Lamb Keema Curry with Garlic Naan

By MiNDFOOD

Lamb Keema Curry with Garlic Naan

Indulge in the rich flavors of our Lamb Keema Curry paired perfectly with fragrant Garlic Naan.

Lamb Keema Curry with Garlic Naan

Serves 4-6

Ingredients:

2 tbsp vegetable oil or ghee

1 large onion, finely diced

4 garlic cloves, finely chopped

2 tbsp grated ginger

2 long green chillies, deseeded and chopped

11⁄2 tbsp ground coriander

1 tbsp ground cumin

2 tsp ground turmeric

11⁄2 tbsp garam masala

750g lamb mince

400g tomato puree

1 cup frozen peas, defrosted, slightly squashed

Turmeric, to garnish

Plain Greek yogurt, to serve

Garlic Naan (makes 8)

3 cups bread flour, plus extra, to dust

2 tsp dried yeast

11⁄2 tsp cooking salt

1 tsp caster sugar

3⁄4 cup of warm water

3 garlic cloves, crushed

1⁄3 cup plain Greek yoghurt

Melted ghee or butter, to cook

Method:

To make garlic naan, combine flour, dried yeast, salt and sugar in a large bowl. In a jug, mix warm water with garlic and yoghurt. Make a well in the centre of the flour mixture, then pour in yoghurt mixture. Mix until a dough forms.

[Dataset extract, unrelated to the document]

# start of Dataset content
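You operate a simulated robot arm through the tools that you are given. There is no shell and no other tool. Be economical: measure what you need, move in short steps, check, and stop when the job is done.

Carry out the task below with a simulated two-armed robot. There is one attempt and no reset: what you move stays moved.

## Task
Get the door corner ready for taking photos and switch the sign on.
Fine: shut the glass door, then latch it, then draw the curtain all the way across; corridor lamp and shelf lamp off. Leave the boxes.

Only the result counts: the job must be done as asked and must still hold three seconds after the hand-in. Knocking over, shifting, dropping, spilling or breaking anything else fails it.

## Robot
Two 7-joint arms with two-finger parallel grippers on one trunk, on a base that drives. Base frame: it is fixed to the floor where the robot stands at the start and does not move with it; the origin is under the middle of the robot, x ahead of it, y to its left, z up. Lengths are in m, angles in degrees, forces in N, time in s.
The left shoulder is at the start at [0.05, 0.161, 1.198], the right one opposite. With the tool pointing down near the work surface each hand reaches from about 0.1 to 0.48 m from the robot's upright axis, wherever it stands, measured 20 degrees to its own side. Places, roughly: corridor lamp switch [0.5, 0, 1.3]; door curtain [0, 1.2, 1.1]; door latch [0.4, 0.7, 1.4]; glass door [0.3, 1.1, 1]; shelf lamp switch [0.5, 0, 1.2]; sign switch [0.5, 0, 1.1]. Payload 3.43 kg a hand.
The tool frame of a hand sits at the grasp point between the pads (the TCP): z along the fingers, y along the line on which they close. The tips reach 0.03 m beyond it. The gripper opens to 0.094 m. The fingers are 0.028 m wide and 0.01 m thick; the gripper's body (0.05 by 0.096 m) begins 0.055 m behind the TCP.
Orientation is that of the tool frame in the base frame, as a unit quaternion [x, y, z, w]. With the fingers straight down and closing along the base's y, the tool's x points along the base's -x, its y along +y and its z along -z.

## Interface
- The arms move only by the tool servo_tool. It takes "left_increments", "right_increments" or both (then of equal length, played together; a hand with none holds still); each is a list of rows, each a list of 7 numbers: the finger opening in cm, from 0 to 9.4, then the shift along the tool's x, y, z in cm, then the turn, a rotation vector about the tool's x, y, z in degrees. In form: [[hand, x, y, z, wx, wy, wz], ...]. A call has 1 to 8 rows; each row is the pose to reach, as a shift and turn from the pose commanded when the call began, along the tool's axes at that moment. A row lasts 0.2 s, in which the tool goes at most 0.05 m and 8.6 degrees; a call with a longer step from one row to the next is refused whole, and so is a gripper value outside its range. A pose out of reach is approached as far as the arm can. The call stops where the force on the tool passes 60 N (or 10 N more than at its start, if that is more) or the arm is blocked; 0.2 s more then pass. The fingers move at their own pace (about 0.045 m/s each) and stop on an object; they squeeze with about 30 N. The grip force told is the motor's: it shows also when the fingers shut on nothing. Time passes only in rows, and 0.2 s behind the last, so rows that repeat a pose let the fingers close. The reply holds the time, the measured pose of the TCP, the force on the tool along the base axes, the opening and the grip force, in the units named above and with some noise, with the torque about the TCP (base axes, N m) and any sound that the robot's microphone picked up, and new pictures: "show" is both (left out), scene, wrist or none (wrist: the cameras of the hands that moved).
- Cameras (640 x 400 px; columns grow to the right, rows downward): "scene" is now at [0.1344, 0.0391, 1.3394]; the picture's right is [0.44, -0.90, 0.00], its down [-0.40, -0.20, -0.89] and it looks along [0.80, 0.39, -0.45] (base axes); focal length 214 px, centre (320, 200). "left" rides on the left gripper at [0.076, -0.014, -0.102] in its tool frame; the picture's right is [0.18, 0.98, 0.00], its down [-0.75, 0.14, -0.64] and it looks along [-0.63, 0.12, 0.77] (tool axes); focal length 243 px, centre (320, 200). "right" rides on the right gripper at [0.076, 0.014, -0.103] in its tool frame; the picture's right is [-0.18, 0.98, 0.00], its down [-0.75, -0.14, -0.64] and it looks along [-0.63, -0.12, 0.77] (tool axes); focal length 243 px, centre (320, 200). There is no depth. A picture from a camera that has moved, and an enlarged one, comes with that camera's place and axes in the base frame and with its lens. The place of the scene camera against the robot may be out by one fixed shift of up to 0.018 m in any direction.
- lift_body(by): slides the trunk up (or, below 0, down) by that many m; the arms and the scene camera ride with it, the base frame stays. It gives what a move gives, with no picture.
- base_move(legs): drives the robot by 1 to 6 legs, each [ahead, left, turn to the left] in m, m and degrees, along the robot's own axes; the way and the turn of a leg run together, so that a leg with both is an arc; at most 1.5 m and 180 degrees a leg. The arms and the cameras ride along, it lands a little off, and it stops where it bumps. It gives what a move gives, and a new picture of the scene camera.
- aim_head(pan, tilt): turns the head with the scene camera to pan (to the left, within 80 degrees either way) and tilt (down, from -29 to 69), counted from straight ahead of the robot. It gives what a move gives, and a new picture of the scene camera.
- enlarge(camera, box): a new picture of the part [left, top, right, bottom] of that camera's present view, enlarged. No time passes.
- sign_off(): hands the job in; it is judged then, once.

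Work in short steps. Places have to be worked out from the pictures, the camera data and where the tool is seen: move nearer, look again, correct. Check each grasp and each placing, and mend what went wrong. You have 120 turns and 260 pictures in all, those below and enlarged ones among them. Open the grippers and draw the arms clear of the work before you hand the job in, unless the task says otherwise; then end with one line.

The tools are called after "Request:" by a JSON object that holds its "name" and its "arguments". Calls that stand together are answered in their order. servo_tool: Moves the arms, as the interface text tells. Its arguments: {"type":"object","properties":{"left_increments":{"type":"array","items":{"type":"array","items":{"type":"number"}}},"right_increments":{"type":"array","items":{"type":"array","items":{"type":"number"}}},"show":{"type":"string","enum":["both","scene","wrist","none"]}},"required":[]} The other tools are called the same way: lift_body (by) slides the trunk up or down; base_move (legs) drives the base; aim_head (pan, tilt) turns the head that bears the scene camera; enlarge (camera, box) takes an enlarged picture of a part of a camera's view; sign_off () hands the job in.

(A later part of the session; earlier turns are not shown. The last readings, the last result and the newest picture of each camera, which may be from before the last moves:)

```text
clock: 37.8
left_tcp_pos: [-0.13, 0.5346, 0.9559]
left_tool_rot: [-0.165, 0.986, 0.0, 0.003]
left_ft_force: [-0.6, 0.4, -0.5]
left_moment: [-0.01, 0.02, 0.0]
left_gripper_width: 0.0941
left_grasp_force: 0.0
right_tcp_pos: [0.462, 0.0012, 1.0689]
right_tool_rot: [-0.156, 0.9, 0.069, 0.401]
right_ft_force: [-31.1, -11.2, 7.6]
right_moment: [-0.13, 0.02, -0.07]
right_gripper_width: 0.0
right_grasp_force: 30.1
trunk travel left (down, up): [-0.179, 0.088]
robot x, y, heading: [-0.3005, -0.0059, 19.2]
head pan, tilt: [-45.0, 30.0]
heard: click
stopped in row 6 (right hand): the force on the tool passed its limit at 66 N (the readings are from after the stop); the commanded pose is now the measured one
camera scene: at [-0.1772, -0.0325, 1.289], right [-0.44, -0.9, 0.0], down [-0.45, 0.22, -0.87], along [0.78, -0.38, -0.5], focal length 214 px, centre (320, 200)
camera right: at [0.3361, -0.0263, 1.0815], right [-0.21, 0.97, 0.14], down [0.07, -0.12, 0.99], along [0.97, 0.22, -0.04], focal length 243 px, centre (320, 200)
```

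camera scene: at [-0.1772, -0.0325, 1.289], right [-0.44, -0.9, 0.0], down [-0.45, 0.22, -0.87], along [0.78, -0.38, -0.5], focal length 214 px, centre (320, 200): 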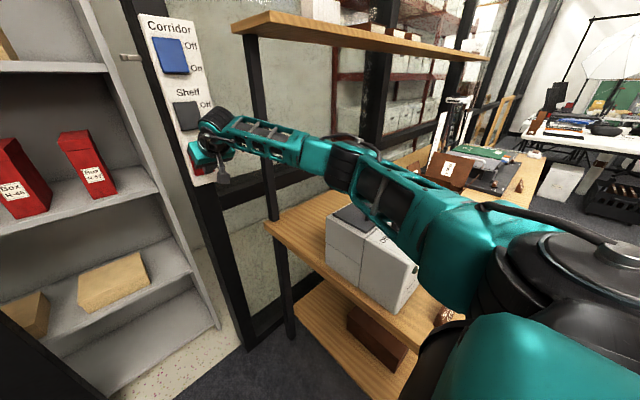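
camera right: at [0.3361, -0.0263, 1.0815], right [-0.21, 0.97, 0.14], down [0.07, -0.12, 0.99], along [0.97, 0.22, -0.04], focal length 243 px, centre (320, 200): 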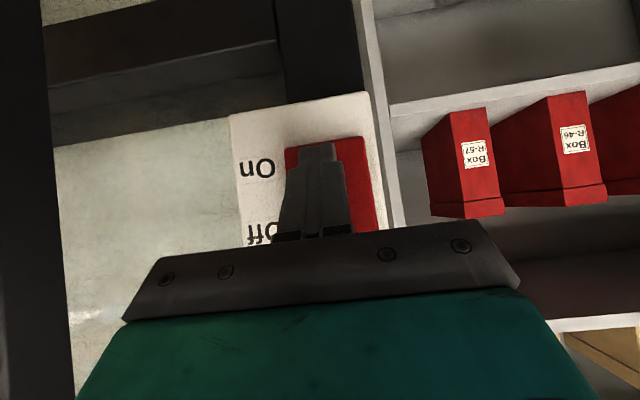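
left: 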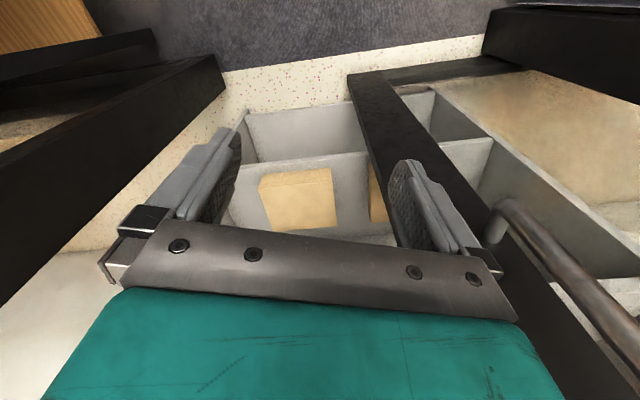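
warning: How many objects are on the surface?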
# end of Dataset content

On a floured bench top, knead for 5-6 minutes. Place dough into a lightly oiled bowl, cover with plastic wrap and allow to prove for 1 hour or until dough has doubled.

Meanwhile, heat oil in a large frying pan over a medium heat. Cook onion, garlic, ginger and chilli for 2-3 minutes, then add spices and cook for a further 1-2 minutes or until fragrant.

Add lamb mince, breaking up clumps with the back of a wooden spoon. Cook for 4-5 minutes or until browned. Add tomato puree, then reduce heat and simmer for 15-20 minutes or until thick. Add peas and cook for a further 2 minutes or until heated through. Season with salt and freshly ground pepper.

Meanwhile, divide dough into 8 portions. On a lightly floured bench top, roll into oval shapes, measuring approximately 20cm x 12cm in size and 2mm thick.

Heat a frying pan over a medium heat. Brush bread with melted ghee and cook for 3 minutes, each side, or until browned and puffed.

Serve curry with garlic naan. Sprinkle with turmeric. Serve with plain Greek yoghurt and cucumber.